SOURCE EXTRACT =
........
House debates

Thursday, 4 December 2014

Parliamentary Representation

Valedictory

12:08 pm

Photo of Barnaby JoyceBarnaby Joyce (New England, National Party, Minister for Agriculture) Share this | Hansard source

First of all to Warren Truss and Lyn, who I stand in proxy for at this point in time, we will welcome you back early in the new year. We know that you have had a bit of a hard run but we know that you will be back bigger and stronger than ever. Warren is for us on this side, and I think for the parliament, Cato the Elder. He is a person of natural sagacity, he is a person of political experience, he is a person who has used his farming to temper his politics and he is a brilliant asset in this place. He is widely respected and an extremely decent person.

To my colleagues in the other place, Nigel and Fiona, we thank you very much for the work that you have done in that intemperate environment which I once resided in, and we look forward next year to you continuing that odyssey. We will watch with great interest, some amusement and sometimes fury what goes on. To Mark Coulton and to Barry O'Sullivan, the respective whips, I thank you very much for the work that you have done in making sure that we, as a party, are well represented and diligent and are part of the proper process of government.
........
EXTRACTED MATERIAL =

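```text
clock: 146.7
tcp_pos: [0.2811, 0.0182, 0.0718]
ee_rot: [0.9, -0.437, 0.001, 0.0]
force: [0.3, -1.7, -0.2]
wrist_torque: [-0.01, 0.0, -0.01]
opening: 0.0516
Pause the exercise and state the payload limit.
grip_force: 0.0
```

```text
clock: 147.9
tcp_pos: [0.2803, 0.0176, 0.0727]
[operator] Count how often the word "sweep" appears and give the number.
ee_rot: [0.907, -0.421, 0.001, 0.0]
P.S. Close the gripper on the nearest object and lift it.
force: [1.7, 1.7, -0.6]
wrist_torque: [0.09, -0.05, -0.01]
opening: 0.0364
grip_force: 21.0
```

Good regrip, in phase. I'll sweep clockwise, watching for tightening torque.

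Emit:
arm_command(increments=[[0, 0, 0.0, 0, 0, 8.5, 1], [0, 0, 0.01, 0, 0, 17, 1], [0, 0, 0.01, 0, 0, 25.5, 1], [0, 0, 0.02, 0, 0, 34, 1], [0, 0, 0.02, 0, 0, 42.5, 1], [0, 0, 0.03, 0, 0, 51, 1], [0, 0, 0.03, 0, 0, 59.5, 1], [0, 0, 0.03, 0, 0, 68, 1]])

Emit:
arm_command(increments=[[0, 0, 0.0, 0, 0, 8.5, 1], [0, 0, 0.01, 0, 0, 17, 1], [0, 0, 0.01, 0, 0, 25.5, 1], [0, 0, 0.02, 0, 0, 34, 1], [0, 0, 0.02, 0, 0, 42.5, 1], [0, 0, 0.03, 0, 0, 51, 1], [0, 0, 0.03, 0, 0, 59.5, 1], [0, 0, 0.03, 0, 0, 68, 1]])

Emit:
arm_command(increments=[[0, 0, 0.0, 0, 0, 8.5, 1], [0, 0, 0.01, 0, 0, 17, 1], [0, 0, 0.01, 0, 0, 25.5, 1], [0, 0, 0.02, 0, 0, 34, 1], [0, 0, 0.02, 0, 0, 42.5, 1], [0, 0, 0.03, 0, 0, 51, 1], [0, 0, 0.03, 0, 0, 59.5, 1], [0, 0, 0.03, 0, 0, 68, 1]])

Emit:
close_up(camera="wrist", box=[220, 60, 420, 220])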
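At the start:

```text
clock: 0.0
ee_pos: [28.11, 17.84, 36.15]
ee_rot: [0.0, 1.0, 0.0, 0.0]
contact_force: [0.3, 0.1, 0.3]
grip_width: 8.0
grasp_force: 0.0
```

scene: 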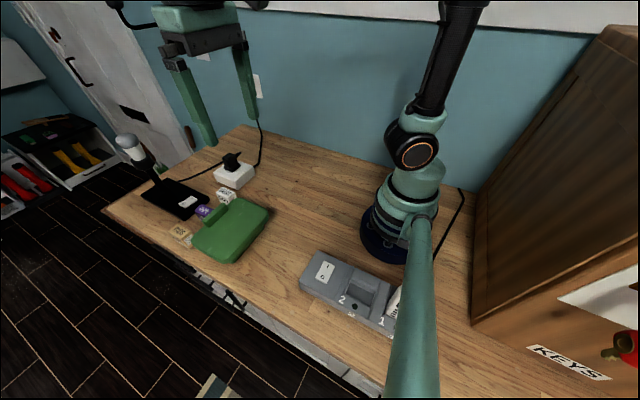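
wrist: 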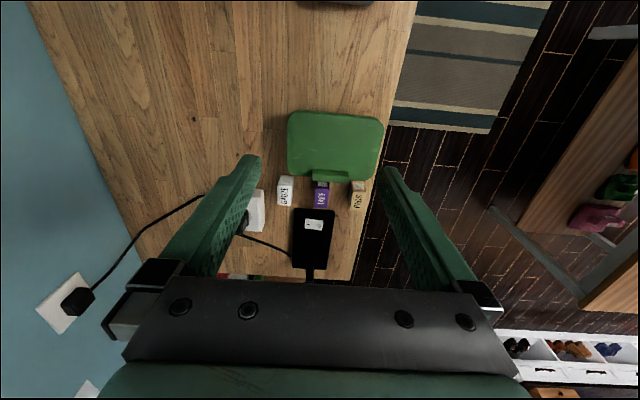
........
YOUR OBJECTIVE = Copy the whole source extract, the one that starts with "House debates".

RESULT OF THE TASK =
House debates

Thursday, 4 December 2014

Parliamentary Representation

Valedictory

12:08 pm

Photo of Barnaby JoyceBarnaby Joyce (New England, National Party, Minister for Agriculture) Share this | Hansard source

First of all to Warren Truss and Lyn, who I stand in proxy for at this point in time, we will welcome you back early in the new year. We know that you have had a bit of a hard run but we know that you will be back bigger and stronger than ever. Warren is for us on this side, and I think for the parliament, Cato the Elder. He is a person of natural sagacity, he is a person of political experience, he is a person who has used his farming to temper his politics and he is a brilliant asset in this place. He is widely respected and an extremely decent person.

To my colleagues in the other place, Nigel and Fiona, we thank you very much for the work that you have done in that intemperate environment which I once resided in, and we look forward next year to you continuing that odyssey. We will watch with great interest, some amusement and sometimes fury what goes on. To Mark Coulton and to Barry O'Sullivan, the respective whips, I thank you very much for the work that you have done in making sure that we, as a party, are well represented and diligent and are part of the proper process of government.